Senin cenazenin arkasından sessizce yürüyen yüzbinlerin arasında da kamufle olup, o sesi duymayan, o zihniyetin bulaştığı ve ucuz kahramanlık yaparak, “ölüm” diye bağıran bir avuç insan vardı… Onlar da duyacaklar seni…

Rakel, dayanılmaz acısına rağmen, bize “insanlara kin tutmayın” diye haykırdı. Senin ve Rakel’in yükselttiğiniz ses artık Türkiye’nin sokaklarında, evlerinde dolaşıyor… Bu sese sağır kalmak artık imkansız…

“Yalnız sevginin gireceği o cenneti” düşünerek, bu sesi çoğaltmak için yaşayacağız… Daha çok utanmamak için yüreğinle yaşayacağız.

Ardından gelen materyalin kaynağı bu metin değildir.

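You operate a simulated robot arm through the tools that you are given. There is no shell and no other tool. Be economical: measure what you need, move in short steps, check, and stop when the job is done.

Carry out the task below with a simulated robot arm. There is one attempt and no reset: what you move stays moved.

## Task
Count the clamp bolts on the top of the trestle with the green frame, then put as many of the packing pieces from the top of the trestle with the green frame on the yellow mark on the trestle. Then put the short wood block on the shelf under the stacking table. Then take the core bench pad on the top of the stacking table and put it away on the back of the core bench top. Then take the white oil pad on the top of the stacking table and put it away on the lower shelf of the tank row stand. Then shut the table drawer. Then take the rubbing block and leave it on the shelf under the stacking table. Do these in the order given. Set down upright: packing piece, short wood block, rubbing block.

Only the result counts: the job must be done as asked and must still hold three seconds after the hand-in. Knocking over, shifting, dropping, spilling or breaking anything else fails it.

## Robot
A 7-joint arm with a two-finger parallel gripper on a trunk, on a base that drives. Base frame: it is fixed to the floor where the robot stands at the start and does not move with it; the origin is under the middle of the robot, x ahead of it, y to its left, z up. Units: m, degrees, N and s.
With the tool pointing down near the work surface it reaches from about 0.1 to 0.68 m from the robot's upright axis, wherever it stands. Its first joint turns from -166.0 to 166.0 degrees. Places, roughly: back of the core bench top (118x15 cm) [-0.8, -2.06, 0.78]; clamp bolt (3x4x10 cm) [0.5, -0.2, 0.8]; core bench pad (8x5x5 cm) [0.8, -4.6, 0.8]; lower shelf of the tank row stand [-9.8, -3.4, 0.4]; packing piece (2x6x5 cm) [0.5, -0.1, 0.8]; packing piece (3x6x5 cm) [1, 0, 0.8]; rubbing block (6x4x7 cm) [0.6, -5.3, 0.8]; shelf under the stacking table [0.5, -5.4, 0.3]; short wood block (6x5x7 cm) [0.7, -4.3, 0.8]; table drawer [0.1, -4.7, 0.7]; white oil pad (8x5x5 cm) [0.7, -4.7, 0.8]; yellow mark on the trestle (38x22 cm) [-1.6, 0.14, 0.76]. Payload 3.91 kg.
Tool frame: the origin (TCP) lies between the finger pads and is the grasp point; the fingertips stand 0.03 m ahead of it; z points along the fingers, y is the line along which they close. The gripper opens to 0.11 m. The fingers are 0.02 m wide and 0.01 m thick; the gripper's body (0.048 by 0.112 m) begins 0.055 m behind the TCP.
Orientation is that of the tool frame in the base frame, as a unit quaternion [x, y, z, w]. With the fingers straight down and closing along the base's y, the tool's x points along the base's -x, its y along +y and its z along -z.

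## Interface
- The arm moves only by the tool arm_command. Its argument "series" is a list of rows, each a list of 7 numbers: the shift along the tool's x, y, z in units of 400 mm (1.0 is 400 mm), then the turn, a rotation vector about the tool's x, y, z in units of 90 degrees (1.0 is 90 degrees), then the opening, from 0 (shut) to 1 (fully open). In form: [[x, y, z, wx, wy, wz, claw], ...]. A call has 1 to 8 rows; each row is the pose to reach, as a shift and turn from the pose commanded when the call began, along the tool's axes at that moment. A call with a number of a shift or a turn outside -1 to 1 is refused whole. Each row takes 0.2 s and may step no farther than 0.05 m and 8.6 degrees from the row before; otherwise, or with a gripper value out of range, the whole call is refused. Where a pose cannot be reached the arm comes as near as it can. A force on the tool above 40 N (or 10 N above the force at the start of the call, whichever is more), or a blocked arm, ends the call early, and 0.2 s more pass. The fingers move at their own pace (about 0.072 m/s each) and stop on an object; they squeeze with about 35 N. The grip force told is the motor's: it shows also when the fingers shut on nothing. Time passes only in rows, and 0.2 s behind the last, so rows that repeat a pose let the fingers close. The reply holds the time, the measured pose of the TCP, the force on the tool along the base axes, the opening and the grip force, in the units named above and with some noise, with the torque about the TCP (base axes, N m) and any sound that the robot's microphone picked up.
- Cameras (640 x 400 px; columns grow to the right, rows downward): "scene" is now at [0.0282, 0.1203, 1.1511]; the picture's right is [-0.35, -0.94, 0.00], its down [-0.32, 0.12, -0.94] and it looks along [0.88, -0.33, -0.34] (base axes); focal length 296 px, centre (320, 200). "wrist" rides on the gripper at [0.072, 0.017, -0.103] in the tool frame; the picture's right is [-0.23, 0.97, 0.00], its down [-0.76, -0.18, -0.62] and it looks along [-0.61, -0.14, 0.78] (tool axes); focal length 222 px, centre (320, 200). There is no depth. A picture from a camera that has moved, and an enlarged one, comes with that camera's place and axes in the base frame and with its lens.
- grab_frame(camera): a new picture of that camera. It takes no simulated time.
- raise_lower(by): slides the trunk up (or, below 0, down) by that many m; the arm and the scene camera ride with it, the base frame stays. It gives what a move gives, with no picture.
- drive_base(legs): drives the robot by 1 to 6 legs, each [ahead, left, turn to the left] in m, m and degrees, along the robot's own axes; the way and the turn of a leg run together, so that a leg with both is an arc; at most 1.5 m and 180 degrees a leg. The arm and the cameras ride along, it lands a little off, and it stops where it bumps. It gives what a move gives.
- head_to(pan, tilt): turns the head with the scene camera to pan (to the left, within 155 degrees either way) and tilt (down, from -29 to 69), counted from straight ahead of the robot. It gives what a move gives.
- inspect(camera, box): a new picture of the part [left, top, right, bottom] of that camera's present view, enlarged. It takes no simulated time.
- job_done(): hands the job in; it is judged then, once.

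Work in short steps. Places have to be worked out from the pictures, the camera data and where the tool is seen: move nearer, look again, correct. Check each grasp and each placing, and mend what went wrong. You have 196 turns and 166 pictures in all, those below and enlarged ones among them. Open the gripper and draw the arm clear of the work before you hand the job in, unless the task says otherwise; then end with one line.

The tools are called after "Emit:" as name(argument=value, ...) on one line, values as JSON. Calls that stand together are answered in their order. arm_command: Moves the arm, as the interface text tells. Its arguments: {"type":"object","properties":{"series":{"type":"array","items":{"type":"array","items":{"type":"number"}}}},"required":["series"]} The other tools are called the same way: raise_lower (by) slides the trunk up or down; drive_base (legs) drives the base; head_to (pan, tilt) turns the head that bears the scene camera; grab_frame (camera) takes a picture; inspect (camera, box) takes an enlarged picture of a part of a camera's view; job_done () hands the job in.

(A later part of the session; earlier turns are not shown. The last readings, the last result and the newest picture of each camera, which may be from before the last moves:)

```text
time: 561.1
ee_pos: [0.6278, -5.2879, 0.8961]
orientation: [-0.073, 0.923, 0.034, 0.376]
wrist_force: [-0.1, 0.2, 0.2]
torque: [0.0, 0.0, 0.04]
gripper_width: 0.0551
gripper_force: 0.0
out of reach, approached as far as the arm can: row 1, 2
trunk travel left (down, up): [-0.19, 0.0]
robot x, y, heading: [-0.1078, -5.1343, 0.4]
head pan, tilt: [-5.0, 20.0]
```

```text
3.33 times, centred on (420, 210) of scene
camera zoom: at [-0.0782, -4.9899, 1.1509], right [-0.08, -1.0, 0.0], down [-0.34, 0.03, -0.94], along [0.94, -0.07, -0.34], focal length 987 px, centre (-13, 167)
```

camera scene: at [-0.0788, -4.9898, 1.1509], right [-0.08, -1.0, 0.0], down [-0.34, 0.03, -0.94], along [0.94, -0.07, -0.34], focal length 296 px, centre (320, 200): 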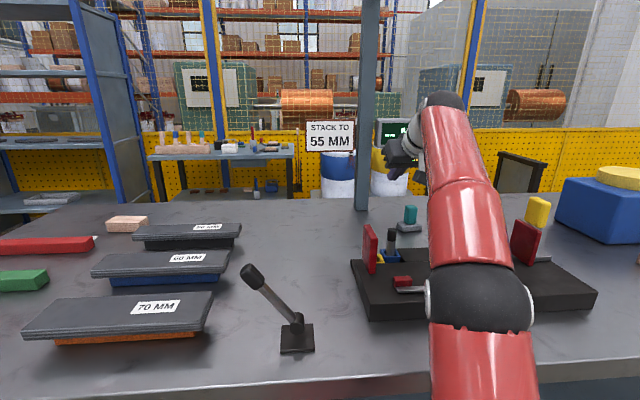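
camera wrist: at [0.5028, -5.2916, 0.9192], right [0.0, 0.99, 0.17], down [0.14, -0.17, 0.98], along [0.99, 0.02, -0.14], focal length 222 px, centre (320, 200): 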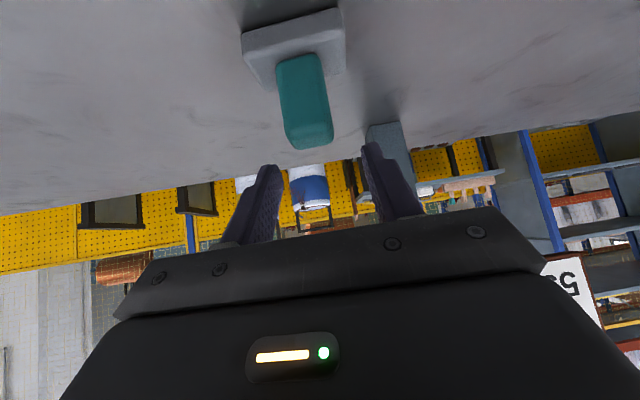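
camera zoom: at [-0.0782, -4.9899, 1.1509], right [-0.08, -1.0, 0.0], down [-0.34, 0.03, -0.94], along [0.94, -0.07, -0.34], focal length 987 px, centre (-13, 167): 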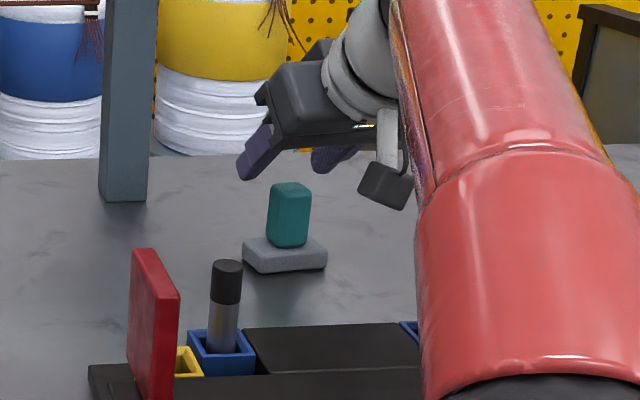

Seni ve yüreğini içimizde taşıyabilmek, seninle birlikte konuşabilmek için, utancımızı biraz olsun hafifletebilmek için, senin anlattıklarını bu topraklarda yaşayan herkese anlatabilmek için yaşayacağız…

Sevgili Hrant,

Sen, yüzyılların birikimini yaşayan, Kaf dağının arkasındaki umutları buraya, bize taşıyan, sonra kendini yakan ve küllerinden yeniden doğan Zümrüdüanka kuşumuzsun…

Seni toprağa verdiğimiz o gün yeniden doğdun bizim içimizde Hrant… Bu toplum seni unutur mu hiç?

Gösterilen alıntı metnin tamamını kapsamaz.